Story: Mick Ibbotson
In times of austerity, it is always the poorest who suffer the greatest. Vital services are being reduced, downsized or simply curtailed. Burngreave is not exempt – the City Council have supported the area in the past but have cut this year’s Discretionary Budget for the Community Assembly by almost 30%. The £78,446 allocated to Burngreave ward seems a lot, but it’s £30,000 less than last year’s allocation.
So what will it buy the area?
Councillors and officers propose to spend £22,600 on buying some vital support for the young and the old via Activity Sheffield – this will pay for 30 hours per week provision across the entire area. It’s not a lot at all and nowhere near the amount of provision the area needs.
They have also allocated £10,000 for ‘quick wins’ (small schemes which make an immediate impact), £15,000 on NEAT teams (environmental clean-ups) and floral displays, £11,000 on Community Cohesion projects (getting people together) and small amounts on Speed Indication devices – helping to make the streets safer for road users.
This leaves around £12,300 unallocated – it’s not going to stretch very far.

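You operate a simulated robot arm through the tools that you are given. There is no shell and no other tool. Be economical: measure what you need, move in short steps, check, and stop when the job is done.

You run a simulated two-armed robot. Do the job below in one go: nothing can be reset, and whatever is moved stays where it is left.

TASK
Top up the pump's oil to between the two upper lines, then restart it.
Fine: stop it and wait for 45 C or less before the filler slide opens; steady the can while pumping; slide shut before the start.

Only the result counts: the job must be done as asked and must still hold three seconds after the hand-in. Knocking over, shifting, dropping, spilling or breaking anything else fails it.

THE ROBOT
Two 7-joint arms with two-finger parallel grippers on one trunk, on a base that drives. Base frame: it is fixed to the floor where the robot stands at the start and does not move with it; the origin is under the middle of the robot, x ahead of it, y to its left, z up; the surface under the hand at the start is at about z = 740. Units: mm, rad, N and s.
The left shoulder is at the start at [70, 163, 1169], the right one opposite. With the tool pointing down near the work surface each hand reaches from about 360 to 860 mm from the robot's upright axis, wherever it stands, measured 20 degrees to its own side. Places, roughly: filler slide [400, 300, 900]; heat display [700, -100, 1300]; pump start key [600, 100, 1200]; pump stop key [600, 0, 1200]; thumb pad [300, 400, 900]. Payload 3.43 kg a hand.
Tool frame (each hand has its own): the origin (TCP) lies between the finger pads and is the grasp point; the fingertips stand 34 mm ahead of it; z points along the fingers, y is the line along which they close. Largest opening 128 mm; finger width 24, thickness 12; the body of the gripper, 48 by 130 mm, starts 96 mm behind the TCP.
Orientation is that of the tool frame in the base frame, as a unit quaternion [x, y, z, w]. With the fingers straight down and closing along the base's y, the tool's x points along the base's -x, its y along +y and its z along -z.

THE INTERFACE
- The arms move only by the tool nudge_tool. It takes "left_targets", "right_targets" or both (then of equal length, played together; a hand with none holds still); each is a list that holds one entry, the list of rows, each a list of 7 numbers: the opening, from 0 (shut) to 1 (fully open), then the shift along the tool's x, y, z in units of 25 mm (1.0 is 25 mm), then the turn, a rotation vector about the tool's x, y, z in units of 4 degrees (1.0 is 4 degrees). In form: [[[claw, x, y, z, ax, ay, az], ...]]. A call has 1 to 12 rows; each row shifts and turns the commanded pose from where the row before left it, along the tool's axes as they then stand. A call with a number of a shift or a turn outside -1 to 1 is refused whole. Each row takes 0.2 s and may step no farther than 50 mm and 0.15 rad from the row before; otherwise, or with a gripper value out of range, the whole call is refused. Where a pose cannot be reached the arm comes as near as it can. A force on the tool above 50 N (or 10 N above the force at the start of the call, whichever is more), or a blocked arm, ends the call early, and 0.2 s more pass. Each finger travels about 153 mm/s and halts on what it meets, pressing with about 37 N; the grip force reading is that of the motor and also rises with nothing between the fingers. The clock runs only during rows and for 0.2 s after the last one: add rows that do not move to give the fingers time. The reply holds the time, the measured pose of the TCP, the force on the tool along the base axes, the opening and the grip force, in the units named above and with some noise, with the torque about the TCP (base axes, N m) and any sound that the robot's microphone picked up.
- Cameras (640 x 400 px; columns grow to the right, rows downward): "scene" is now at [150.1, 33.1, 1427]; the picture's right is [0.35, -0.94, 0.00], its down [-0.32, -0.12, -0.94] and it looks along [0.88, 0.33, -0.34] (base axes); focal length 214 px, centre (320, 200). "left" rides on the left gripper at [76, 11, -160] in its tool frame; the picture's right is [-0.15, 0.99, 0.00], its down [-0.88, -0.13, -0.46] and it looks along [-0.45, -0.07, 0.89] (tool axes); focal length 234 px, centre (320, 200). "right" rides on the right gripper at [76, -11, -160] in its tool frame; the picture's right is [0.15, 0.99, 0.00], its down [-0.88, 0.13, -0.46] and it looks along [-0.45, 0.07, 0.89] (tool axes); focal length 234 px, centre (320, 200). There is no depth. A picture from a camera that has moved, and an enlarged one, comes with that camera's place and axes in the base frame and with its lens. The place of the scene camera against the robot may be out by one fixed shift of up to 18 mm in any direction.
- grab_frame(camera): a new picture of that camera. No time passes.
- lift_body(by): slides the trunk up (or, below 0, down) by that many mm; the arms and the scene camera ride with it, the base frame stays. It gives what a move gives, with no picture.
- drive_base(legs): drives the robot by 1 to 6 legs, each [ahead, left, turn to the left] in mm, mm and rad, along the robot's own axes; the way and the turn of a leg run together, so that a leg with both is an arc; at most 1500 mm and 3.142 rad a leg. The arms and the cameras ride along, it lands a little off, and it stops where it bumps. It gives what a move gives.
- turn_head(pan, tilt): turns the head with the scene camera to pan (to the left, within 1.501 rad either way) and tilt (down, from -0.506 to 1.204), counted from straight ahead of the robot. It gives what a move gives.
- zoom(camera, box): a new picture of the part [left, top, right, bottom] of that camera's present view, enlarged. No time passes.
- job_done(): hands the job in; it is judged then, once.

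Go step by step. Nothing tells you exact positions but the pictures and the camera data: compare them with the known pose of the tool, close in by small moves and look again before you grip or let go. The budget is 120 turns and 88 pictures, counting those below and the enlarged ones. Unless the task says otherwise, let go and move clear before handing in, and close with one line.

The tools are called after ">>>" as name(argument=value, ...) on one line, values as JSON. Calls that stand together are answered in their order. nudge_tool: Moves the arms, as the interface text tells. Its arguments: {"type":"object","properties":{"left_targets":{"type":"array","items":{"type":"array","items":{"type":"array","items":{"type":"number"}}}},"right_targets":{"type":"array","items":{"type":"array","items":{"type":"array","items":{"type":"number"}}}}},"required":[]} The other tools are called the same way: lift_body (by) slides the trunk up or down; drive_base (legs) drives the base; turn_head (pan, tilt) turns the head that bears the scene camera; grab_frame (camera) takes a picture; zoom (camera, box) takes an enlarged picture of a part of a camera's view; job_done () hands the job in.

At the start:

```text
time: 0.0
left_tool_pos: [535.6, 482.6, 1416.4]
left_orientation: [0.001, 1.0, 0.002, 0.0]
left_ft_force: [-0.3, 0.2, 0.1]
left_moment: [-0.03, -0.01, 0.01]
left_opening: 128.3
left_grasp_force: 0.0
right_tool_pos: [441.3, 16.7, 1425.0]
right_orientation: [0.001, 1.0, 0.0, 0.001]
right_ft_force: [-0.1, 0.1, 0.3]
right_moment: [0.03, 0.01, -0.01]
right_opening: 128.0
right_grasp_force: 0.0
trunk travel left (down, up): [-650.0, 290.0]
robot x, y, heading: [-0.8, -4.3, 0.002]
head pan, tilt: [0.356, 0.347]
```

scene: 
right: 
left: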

However, Burngreave also gets some money from the Community First scheme – this is from central Government for the most deprived wards in the country. The money is not allocated to the Council and new grant-making panels have been set up to spend it. The plan is that the community decides, via a panel of local people, where this funding is spent and on what. They are welcome to be partners but any implied notion that it is extra council funding should be corrected – it is not.
The Council have tried to keep a handle on Community First money, by trying to divert it via community assembly structures, with different levels of success. They have also made the controversial plan to cut the discretionary budget by the same amount as the Community First money, so that Burngreave is no better off overall.
You can find out who is on your panel, by checking out the website www.burngreavecommunityfirst.com as well as information about time-scales, awards and the application process. As things develop, it seems this is the only local form of financial support available in the ward, so it’s worth keeping an eye on it.